14 giugno 2016

NANNI ANSELMI E LE AMICIZIE NELLA POLITICA

Ci ha lasciato un amico: la sua “carica ci mancherà”


Mercoledì 8 giugno Nanni Anselmi ci ha lasciati. Chi l’ha conosciuto sa che la sua salute era stata minata per dieci anni da una malattia grave: la SLA, cioè “la Bestia”, come la chiamava lui. Ci siamo frequentati solo negli ultimi tre anni e mezzo, ma incontrandolo ho riconosciuto in lui un fratello. Rimpiango sia successo tardi e che lui se ne sia andato presto. Tanto buono e dolce era Nanni, quanto energico e deciso: non so da dove tirasse fuori tutte quelle energie. Ma da qualche parte della sua anima (troppo fragile il corpo) certo le prendeva e sapeva donarle a tutte le persone che incontrava.

02boitani22FBLui, immobile per forza, era capace di mobilitare persone e coscienze. Amante della danza e della musica, insieme ai figli, a un nipote e a tanti amici, aveva trasformato la Bestia in una straordinaria festa rock (Slanciamoci), che ogni anno celebra a Milano l’arrivo della primavera e grazie alla quale si raccolgono fondi per la ricerca sulla SLA e sulle cure possibili. Quest’anno non era riuscito a venire, costretto a casa da un’infezione che l’ha messo sulla via dritta e scoscesa della fine. Aveva però registrato poche parole di saluto, che sono un concentrato dell’atteggiamento di Nanni, capace di pensare positivo anche nelle situazioni più improbabili.

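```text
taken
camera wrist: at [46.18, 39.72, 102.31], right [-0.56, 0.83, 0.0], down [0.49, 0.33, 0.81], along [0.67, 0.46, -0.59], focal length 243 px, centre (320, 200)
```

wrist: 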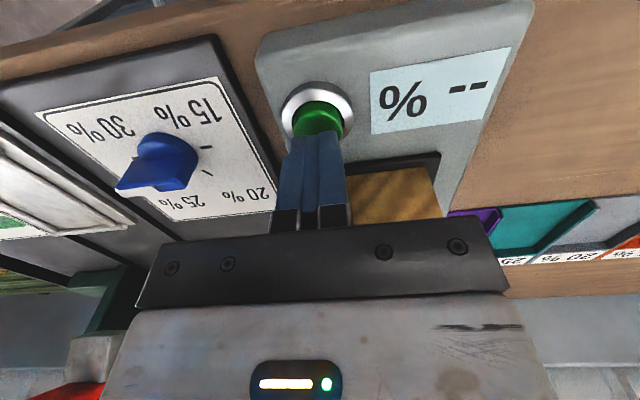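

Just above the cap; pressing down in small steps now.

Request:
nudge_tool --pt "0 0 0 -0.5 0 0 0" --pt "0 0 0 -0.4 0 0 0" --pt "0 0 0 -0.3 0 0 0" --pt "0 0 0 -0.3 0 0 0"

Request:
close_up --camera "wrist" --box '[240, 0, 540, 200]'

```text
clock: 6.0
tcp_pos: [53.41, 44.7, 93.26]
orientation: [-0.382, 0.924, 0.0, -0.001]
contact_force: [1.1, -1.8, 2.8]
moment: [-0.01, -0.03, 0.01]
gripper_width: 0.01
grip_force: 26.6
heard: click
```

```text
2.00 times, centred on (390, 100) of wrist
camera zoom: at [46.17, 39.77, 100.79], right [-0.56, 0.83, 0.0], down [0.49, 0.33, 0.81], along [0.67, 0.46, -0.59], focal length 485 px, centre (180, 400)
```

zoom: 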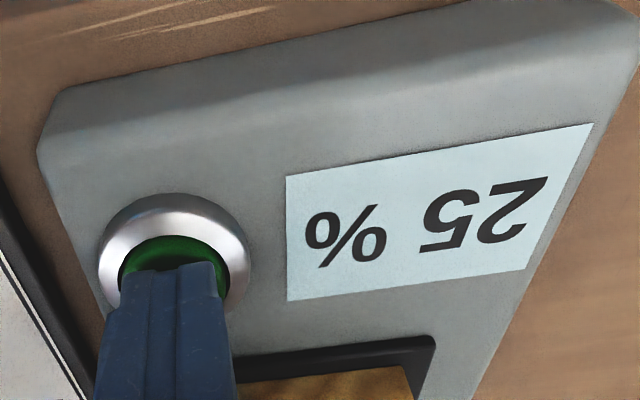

C’è chi ama bere la vita a gocce o a garganella”, scriveva Montale in non so più quale poesia. Di sicuro a Nanni piaceva berla a gran sorsate, la vita, di gusto. Non era per lui quell’altro (più famoso) verso di Montale: “Vissi al cinque per cento. Non aumentate la dose”. Forse la Bestia lo ha spinto a vivere sopra il 100%. O forse l’avrebbe fatto comunque. Nanni ha inventato, animato e diretto la nascita del civismo politico democratico e di sinistra a Milano, che ha accompagnato tutta la stagione di Pisapia sindaco e ha dato anima e peso alla candidatura di Umberto Ambrosoli alle regionali del 2013.

Alla giunta Pisapia quel civismo ha dato una straordinaria assessora, sul serio capace di “realizzare”: quella Lucia Castellano, che per molti anni ha condiviso con Nanni gioie e dolori della vita. Nanni credeva e praticava una politica bella, alta, intrisa di un ideale ugualitario e che negli anni si era fatto sempre più “comunitario”. In pomeriggi per me indimenticabili, a casa sorseggiando un tea, o sulla spiaggia della sua amata Forte dei Marmi (dove riusciva a respirare meglio), discutevamo di Adriano Olivetti, Michael Sandel, Elinor Ostrom e Amartya Sen e poi (quasi senza soluzione di continuità) di cosa si doveva e poteva fare per le periferie milanesi e per l’ambiente in città e per superare l’assurda disuguaglianza della distribuzione del reddito, della ricchezza e del potere … .

E ancora, su cosa significava e come era possibile declinare in pratica la “democrazia deliberativa e dignitaria” in cui crediamo e come conciliare i “beni comuni” col capitale necessario a produrli. La sua sana ironia ci riportava coi piedi per terra o a chiacchierare di magliette Lacoste (eravamo in gara per chi ne avesse di più vecchie e di più colori) o di tennis, comune passione sportiva (e che lui aveva praticato a un livello assai migliore del mio). “Tutto questo è polvere di vita, il meglio e il tutto”.

Negli accidentati mesi del tramonto Nanni era molto amareggiato per la politica milanese e, ancor, più, per quella nazionale: vedeva entrambe sulla china di una pericolosa involuzione. Con lui alcuni cari amici e chi scrive. Era arrivato l’inverno del nostro scontento. Abbiamo sperato che un sole sorgesse da Genova (non da York) e scaldasse i cuori milanesi. C’è mancato poco. Non voglio entrare nel ricordo, ancora troppo vivo e doloroso, delle sue ultime azzardate, perdute battaglie, in cui qualcuno lo ha tradito, dileggiato e maltrattato.

Nanni, sapeva rispondere agli schiaffi (con straordinaria veemenza verbale, bisogna dire) ma si arrestava, triste e sgomento, di fronte al pozzo di cattiveria che si apre nel fondo delle anime piccine. I suoi figli, i suoi affetti hanno lenito le ferite “politiche” e lo hanno riportato alla serenità negli ultimi tempi. Ora lui non c’è più. Intravedere il cammino senza Nanni sarà difficile, ma lui non vorrebbe che pettinassimo le bambole a lungo.